Okay, so it was a robot and is therefore not capable of dying as such, but on Wednesday the space agency did announce that its mission was complete - and therefore the plucky bot's reason to function is officially over.
The NASA experts haven't heard a peep from the golf buggy-sized vehicle since a giant dust storm hit the Red Planet back in June of last year, covering the contraption's solar panels and cutting off contact.
Since then, 830 rescue commands had been beamed to the rover but to no avail - according to the Guardian, the rover 'remained silent' after a last-ditch effort to contact Opportunity earlier this week.
Despite the sad news, the atmosphere at the press conference at NASA's Jet Propulsion Laboratory in Pasadena, California, was celebratory of Opportunity's mission, which ran for a whopping 15 years and completely changed our understanding of the Martian landscape, geology, atmosphere and history, as well as our own planet.
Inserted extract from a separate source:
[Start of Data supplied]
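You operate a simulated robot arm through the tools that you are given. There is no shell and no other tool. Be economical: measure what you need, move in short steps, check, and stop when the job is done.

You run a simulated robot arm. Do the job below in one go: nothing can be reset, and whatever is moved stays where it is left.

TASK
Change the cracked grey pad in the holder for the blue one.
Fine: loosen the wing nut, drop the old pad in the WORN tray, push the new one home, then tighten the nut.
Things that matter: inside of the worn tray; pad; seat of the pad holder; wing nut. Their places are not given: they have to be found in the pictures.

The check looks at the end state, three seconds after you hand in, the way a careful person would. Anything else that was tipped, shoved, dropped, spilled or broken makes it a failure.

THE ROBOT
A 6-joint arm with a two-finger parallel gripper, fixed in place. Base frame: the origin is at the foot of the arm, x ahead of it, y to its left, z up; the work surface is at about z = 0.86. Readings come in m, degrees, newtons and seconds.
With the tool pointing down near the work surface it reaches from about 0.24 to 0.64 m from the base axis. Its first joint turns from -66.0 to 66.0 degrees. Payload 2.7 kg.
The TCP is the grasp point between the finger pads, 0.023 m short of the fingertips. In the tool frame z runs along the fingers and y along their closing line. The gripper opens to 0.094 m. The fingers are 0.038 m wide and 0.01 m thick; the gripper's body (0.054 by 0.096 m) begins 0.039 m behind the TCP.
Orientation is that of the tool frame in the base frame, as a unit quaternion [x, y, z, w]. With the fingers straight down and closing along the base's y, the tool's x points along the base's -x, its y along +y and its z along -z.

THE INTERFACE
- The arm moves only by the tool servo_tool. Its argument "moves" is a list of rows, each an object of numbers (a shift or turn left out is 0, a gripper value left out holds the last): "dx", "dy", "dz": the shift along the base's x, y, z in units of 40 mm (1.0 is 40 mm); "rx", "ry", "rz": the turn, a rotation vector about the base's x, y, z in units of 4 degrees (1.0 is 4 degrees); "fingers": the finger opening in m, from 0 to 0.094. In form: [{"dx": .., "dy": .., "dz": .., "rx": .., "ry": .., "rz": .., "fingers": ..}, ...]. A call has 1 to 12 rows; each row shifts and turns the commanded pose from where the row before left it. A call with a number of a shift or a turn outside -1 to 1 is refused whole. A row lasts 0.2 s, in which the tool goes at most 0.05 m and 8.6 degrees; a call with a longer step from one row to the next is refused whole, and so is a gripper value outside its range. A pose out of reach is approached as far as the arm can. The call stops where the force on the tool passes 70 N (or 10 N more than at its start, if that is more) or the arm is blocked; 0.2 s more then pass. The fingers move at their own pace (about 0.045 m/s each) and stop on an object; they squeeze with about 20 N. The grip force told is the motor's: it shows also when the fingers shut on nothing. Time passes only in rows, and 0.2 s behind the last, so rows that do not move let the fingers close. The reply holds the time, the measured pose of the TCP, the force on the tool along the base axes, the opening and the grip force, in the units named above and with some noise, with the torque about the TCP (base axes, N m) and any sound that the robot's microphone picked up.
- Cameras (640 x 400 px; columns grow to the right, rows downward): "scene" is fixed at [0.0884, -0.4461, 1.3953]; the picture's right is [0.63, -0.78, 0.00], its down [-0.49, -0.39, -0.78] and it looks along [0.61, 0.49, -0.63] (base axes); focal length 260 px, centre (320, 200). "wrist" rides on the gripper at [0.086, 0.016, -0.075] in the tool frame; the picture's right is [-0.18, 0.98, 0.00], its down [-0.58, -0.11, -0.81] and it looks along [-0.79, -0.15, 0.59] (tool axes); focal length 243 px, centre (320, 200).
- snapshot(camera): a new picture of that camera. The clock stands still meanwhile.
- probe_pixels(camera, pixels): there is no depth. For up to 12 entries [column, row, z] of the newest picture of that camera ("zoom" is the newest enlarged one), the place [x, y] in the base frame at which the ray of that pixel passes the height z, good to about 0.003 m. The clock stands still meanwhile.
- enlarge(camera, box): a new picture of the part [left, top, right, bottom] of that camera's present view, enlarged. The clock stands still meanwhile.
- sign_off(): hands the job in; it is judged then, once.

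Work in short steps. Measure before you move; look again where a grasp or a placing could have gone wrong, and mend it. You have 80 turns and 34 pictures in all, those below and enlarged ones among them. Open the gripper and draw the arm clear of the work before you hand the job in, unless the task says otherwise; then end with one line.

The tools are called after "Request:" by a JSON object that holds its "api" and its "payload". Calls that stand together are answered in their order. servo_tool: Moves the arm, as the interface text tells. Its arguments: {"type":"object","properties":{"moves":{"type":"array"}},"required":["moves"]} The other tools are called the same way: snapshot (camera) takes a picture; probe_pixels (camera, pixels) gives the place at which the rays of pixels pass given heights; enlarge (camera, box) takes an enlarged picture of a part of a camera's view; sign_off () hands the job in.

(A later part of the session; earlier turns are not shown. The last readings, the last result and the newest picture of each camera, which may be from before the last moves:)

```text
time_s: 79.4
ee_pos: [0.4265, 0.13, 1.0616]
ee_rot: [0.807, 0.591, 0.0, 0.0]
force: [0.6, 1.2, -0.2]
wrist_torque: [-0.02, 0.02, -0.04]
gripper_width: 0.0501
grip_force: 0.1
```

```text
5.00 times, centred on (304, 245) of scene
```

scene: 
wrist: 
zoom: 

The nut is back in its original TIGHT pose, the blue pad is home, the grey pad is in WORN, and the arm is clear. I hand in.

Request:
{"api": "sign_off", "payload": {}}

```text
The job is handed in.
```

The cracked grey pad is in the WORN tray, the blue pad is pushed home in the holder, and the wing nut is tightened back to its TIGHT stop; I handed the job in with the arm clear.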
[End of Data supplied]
"I learned this morning that we had not heard back," said Thomas Zurbuchen, associate administrator of NASA's Science Mission Directorate at the conference.
"It is therefore that I am standing here with a sense of deep appreciation and gratitude [and] I declare the Opportunity mission as complete.
"It transformed our understanding of our planet, everything we do and think about in our planetary neighborhood with Mars and elsewhere relates to the research from that and the engineering breakthroughs that came from that."
Opportunity's life is certainly one to be celebrated. Firstly, the bot pushed the discovery that that Mars isn't as dry as scientists once thought, by sending back findings of hematite - a mineral that requires water to form - in rocks on the southern region of Meridiani Planum, a plain located two degrees south of the Red Planet's equator.
Plus, it had a good run - designed to operate for 90 Martian days and cover just 1,000 meters on the planet, Opportunity went above and beyond, covering around 28 miles and sending information back for 15 solid years.
John Callas, Mars Exploration Rover project manager at the Jet Propulsion Laboratory, put the epic journey down to a 'phenomenal' effort, adding: "We had expected that dust falling out of the air would accumulate on the solar rays and eventually choke off power.
"What we didn't expect was that wind would come along periodically and blow the dust off the arrays.
"It allowed us to survive not just the first winter, but all the winters we experienced on Mars."